### Supplied material ###
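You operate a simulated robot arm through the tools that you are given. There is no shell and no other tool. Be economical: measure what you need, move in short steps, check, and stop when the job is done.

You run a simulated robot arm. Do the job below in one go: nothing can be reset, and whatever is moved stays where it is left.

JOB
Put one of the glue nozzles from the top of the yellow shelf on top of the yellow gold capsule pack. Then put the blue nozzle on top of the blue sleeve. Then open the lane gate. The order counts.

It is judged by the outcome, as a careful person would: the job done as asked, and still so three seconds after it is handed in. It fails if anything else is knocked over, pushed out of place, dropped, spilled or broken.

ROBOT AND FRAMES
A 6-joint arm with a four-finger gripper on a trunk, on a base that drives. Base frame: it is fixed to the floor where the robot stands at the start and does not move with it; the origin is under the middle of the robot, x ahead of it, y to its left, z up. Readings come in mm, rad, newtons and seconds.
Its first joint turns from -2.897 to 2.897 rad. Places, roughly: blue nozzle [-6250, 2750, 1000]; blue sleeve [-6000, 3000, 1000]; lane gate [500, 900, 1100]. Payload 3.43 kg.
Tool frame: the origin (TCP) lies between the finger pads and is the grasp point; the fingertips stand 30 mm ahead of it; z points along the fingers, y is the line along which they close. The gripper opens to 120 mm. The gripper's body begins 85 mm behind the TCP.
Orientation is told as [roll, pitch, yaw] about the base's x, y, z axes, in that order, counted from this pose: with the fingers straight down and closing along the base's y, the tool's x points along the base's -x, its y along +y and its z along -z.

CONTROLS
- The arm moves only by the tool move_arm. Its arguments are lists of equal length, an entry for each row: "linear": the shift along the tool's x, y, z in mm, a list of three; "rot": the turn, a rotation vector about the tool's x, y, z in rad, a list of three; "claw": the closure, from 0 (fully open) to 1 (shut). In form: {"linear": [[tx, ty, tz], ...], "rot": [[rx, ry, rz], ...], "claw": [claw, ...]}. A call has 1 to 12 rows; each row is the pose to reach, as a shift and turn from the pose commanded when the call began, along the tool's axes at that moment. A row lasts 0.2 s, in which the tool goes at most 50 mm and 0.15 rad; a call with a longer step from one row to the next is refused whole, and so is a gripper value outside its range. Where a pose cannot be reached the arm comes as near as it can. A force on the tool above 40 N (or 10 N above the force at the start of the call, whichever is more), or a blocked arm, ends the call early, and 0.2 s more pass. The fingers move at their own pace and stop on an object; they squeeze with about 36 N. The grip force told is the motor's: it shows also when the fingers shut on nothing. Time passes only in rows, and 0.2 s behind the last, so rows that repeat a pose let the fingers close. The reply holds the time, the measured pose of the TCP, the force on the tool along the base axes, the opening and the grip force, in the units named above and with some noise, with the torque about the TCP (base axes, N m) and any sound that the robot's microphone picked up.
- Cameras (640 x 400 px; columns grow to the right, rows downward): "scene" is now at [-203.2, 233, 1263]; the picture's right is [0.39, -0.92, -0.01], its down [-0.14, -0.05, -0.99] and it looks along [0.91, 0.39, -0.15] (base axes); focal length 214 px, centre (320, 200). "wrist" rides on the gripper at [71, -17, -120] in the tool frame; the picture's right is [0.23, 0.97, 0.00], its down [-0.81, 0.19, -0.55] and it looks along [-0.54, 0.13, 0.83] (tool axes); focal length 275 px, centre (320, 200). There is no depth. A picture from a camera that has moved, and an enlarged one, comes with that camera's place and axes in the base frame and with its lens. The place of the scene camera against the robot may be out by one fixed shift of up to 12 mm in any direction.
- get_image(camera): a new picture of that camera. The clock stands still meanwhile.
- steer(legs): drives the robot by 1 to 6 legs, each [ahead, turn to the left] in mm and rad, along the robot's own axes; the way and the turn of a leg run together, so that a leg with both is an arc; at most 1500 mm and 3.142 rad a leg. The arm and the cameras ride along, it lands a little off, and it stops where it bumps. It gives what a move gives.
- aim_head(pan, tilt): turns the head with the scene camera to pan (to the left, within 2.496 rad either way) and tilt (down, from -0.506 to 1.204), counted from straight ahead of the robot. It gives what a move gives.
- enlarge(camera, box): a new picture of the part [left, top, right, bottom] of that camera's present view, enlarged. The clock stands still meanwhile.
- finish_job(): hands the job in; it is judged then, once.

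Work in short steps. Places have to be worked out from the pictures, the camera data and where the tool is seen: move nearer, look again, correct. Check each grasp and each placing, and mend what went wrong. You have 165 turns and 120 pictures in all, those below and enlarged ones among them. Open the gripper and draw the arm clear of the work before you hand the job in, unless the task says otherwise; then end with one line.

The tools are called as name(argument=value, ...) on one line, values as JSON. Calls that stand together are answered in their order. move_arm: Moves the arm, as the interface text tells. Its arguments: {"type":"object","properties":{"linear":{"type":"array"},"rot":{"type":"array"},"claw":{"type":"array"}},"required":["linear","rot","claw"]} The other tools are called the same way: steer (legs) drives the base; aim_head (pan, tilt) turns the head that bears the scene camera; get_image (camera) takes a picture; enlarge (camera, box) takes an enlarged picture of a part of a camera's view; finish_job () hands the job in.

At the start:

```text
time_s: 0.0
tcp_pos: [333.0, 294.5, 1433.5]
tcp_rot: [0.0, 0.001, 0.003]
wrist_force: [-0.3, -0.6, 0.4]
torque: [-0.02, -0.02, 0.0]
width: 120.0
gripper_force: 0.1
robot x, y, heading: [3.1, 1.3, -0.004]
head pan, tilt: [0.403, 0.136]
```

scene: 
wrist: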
###
Instructions for the task -> From the line holding "- finish_job(): hands" down to the final line above, quote every line exactly and only those lines.

Exercise output ->
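- finish_job(): hands the job in; it is judged then, once.

Work in short steps. Places have to be worked out from the pictures, the camera data and where the tool is seen: move nearer, look again, correct. Check each grasp and each placing, and mend what went wrong. You have 165 turns and 120 pictures in all, those below and enlarged ones among them. Open the gripper and draw the arm clear of the work before you hand the job in, unless the task says otherwise; then end with one line.

The tools are called as name(argument=value, ...) on one line, values as JSON. Calls that stand together are answered in their order. move_arm: Moves the arm, as the interface text tells. Its arguments: {"type":"object","properties":{"linear":{"type":"array"},"rot":{"type":"array"},"claw":{"type":"array"}},"required":["linear","rot","claw"]} The other tools are called the same way: steer (legs) drives the base; aim_head (pan, tilt) turns the head that bears the scene camera; get_image (camera) takes a picture; enlarge (camera, box) takes an enlarged picture of a part of a camera's view; finish_job () hands the job in.

At the start:

```text
time_s: 0.0
tcp_pos: [333.0, 294.5, 1433.5]
tcp_rot: [0.0, 0.001, 0.003]
wrist_force: [-0.3, -0.6, 0.4]
torque: [-0.02, -0.02, 0.0]
width: 120.0
gripper_force: 0.1
robot x, y, heading: [3.1, 1.3, -0.004]
head pan, tilt: [0.403, 0.136]
```

scene: 
wrist: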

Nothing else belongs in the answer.